I still have the holiday photos, I still watch Casino Royale at least once a year, and I still listen to plenty of Chris Cornell. Once it dawned on me that I didn’t need to wear or even own the watch to continue loving it, listing it up for sale became a no-brainer. I priced it at $5000 AUD, matching the lowest priced Planet Ocean of its ilk I could find online, and in just a few days a buyer approached me with that fair $4750 offer, given that there were no original papers and I’d lost that service receipt. We spoke in depth, and he had actually read my previous articles and knew its back-story already. He gave the watch as a gift to his lucky father, who is overjoyed.

To be completely honest, it was my first pang of post-sale regret that spurred me on to write this in-depth story as a form of grief recovery, but I’m glad to say that it has really worked.
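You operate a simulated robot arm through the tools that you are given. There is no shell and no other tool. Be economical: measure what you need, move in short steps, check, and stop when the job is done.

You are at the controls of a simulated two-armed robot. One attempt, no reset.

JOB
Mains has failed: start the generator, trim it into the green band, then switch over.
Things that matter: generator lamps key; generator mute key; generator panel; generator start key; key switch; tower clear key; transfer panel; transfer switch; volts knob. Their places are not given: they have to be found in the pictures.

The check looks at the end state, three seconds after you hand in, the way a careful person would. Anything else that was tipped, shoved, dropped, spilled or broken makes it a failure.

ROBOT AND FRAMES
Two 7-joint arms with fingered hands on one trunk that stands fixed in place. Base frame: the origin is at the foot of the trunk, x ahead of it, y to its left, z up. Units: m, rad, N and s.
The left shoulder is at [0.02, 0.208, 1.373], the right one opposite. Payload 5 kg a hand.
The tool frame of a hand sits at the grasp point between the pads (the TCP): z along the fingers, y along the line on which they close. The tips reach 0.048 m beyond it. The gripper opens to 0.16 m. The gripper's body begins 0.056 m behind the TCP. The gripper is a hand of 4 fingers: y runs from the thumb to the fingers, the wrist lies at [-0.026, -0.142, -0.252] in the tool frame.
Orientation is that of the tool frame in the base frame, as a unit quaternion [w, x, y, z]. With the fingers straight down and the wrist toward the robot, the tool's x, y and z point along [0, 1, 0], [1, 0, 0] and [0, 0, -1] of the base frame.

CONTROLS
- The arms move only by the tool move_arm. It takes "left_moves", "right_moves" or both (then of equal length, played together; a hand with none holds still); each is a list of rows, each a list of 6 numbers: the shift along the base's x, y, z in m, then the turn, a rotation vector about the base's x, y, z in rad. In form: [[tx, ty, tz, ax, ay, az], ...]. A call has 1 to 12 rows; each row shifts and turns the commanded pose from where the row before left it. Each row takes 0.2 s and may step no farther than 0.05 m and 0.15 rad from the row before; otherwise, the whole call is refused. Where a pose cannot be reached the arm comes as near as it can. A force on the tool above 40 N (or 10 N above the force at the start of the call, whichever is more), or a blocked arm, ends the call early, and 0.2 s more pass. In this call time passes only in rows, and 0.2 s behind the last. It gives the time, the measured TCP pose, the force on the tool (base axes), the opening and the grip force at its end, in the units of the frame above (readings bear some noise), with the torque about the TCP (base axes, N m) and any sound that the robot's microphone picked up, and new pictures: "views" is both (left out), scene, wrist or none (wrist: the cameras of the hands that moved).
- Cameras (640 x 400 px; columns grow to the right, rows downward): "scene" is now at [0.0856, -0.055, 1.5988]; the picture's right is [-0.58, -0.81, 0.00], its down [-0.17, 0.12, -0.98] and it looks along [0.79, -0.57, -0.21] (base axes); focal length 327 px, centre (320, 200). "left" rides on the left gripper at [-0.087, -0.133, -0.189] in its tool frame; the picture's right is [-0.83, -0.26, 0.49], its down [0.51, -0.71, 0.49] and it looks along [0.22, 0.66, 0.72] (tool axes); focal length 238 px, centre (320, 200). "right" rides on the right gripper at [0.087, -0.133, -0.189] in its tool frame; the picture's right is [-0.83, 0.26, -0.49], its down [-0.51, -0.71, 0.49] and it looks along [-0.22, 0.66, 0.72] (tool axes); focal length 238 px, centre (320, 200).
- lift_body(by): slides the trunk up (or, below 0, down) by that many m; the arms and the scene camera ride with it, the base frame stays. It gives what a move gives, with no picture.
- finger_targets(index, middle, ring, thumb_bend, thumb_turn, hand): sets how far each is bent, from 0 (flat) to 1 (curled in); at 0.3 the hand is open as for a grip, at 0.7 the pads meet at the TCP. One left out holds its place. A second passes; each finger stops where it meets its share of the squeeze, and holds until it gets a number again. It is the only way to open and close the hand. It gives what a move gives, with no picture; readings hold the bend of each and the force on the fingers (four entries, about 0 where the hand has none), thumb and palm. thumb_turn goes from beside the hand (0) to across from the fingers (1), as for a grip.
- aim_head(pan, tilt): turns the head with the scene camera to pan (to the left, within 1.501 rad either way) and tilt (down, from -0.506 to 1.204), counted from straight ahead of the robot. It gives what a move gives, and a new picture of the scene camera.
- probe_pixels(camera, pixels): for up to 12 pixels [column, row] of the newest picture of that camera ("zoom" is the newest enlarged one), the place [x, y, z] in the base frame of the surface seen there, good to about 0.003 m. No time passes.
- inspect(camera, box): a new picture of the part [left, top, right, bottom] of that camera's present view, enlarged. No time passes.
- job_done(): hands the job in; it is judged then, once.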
Comparsion is a term often used as the opposite of jealousy, and that is what I feel for the latest owner of that 2008 Omega Seamaster Planet Ocean. I feel much more comfortable with a slightly humbler watch collection, and my new DOXA 600T Sharkhunter fills the black-dial-diver hole on my watch shelf perfectly, with a few extra thousand still in the bank. I hope that you feel inspired to take a closer look at the things you own and what exactly it is about them that sparks joy. You may find yourself even more attached to them, or you may decide to let someone else share in that memory-making we call watch collecting.